Thanks for the reply, may I ask where this option is?
Thank you- I was able to generate a volume, but it obviously wasn’t what I expected. Each RGB 2-D images look like this, and below that is the generated 3-D representation. What would be the best method to reveal the “sides” of the stack so that the entire volume representation can be seen? Currently it is all black and you cannot see any contours of the side, etc. I’m guessing maybe that’s related to the transparency channel (RGBA)? Also, I’m wondering why the top surface image look blurry as well. Could that be related to the 10x downsampling I did to the image? Thank you so much, these questions may sound basic/stupid, but I’m a beginner and I would appreciate all the help.
I was actually able to resolve this by myself, marking two previous replies as a solution, thanks!
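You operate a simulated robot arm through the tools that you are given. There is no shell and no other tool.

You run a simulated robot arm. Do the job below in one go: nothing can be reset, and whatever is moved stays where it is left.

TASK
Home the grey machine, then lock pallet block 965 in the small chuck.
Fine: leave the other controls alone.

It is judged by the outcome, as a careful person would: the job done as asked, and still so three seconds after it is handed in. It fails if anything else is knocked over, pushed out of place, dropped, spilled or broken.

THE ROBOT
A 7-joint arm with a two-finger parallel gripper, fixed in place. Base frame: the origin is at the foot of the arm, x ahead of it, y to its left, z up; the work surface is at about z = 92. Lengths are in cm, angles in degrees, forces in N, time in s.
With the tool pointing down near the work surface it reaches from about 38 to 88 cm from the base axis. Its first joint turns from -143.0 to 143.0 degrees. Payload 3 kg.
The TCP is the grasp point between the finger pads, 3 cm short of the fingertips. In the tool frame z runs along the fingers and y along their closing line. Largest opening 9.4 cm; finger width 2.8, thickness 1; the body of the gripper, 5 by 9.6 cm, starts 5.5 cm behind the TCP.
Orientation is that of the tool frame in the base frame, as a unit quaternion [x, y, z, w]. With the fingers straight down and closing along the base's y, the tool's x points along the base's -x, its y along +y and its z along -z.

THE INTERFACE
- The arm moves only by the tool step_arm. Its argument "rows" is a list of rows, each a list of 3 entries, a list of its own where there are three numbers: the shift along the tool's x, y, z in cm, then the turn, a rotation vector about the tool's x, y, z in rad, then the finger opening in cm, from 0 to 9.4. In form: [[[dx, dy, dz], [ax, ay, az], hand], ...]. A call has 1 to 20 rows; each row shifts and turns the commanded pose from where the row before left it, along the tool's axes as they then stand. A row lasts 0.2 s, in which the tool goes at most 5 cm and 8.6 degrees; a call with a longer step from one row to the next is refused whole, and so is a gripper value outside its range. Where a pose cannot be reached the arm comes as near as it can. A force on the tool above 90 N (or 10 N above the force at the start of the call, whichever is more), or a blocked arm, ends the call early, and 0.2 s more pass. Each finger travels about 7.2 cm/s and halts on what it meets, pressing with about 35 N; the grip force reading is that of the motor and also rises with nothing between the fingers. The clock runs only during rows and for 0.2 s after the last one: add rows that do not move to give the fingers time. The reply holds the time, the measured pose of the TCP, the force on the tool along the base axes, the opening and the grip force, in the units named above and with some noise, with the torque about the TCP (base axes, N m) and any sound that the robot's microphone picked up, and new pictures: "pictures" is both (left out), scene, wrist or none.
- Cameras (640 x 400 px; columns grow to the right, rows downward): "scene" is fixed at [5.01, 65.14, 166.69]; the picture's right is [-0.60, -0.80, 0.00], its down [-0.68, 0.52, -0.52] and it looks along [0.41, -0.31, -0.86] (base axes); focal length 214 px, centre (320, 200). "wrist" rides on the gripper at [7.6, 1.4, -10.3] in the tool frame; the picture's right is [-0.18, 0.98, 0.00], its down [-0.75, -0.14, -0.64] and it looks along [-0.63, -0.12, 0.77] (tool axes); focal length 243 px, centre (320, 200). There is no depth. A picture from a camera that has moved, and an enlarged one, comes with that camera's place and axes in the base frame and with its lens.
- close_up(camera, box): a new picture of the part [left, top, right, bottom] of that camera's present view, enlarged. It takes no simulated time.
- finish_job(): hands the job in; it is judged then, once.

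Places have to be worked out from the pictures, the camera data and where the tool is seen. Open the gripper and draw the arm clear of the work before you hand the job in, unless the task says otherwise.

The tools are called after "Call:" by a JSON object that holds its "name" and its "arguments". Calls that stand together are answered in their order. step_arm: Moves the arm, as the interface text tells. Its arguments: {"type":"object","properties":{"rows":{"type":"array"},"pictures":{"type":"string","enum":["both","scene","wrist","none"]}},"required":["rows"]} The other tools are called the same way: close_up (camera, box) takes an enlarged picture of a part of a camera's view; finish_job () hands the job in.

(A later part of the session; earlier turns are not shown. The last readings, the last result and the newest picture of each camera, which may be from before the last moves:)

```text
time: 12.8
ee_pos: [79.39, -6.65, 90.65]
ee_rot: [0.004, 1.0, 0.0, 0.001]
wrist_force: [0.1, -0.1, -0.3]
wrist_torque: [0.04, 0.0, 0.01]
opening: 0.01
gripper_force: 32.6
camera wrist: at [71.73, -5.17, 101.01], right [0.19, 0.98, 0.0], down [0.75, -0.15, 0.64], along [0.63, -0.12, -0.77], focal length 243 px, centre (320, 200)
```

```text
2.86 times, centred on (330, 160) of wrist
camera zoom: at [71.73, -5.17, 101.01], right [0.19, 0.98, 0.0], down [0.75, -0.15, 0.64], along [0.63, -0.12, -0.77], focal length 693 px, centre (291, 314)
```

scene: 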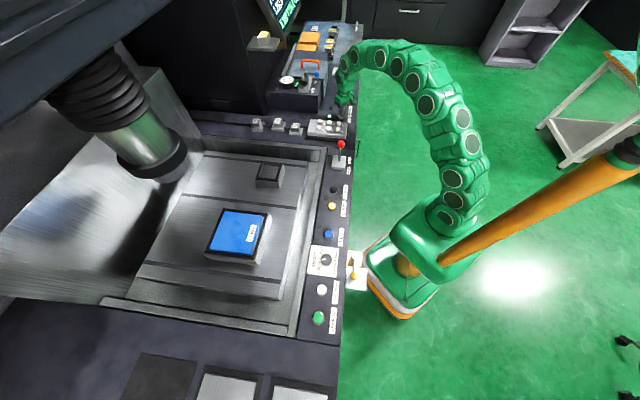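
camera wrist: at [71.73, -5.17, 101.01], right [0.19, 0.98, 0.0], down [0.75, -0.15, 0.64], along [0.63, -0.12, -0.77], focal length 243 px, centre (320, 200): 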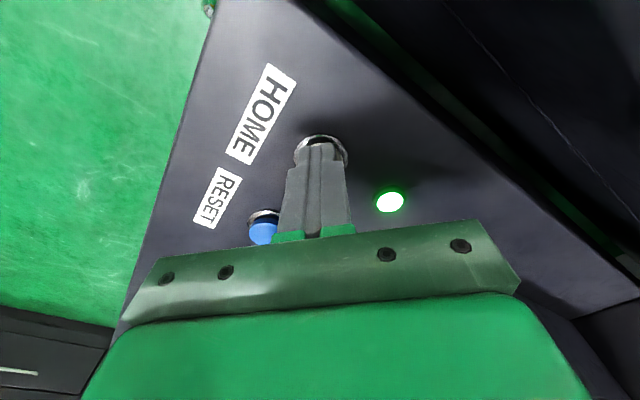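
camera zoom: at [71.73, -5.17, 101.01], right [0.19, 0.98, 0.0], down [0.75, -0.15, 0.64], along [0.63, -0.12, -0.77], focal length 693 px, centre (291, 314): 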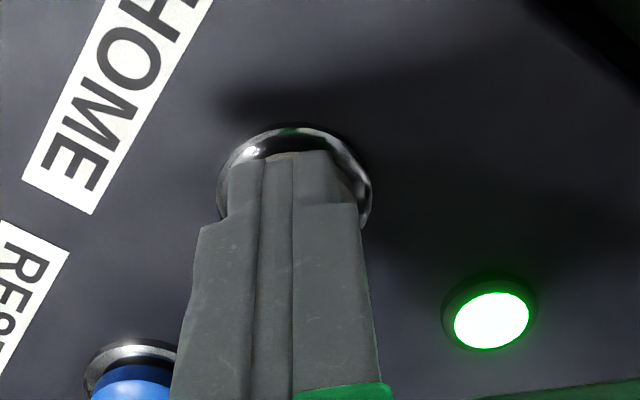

Unfortunately, some of the difficulty you are encountering is because this type of data (a few very large histology slices) is a type of volume which is not the application proglem 3D Slicer is designed to address. There have been several efforts to bring histology data into Slicer over the years because Slicer is so good at managing imagery analysis, but it is still a challenge.
It may be a somewhat different application, but I found this Nature paper to have some discussion about image stack preparation, in case it is helpful: https://www.nature.com/articles/s41598-020-69163-z
For histology volumes like yours, there are generally large gaps in the depth direction between slices, so this data would benefit from pre-processing before it can be rendered correctly using a traditional volume rendering application, like what is built into Slicer. In your case, the downsampling to 10X does increase blur. The rendering algorithm will also tend to increase blur because it is compiling the visual effect along the rays between the voxels and the viewpoint. Since histology volumes have large white regions at their boundaries, they require a lot of tweaking to the volume rendering transfer functions to eliminate the black borders unless the imagery is pre-processed before rendering to eliminate the non-tissue areas. Since you have this data in Slicer already, try adjusting the alpha channel of the volume rendering so that voxels of the highest-intensity are completely transparent. This will make a bit of your tissue become transparent along with the borders, but it should be closer to what you are looking for. Good luck!
What downsampling do you mean? Slicer directly displays the image at the actual resolution. There is no resolution limit in the CPU volume renderer. The GPU volume renderer may have hardware limitations for maximum texture but the image can then be cropped to the region of interest or tiling can be enabled by a few lines of Python script.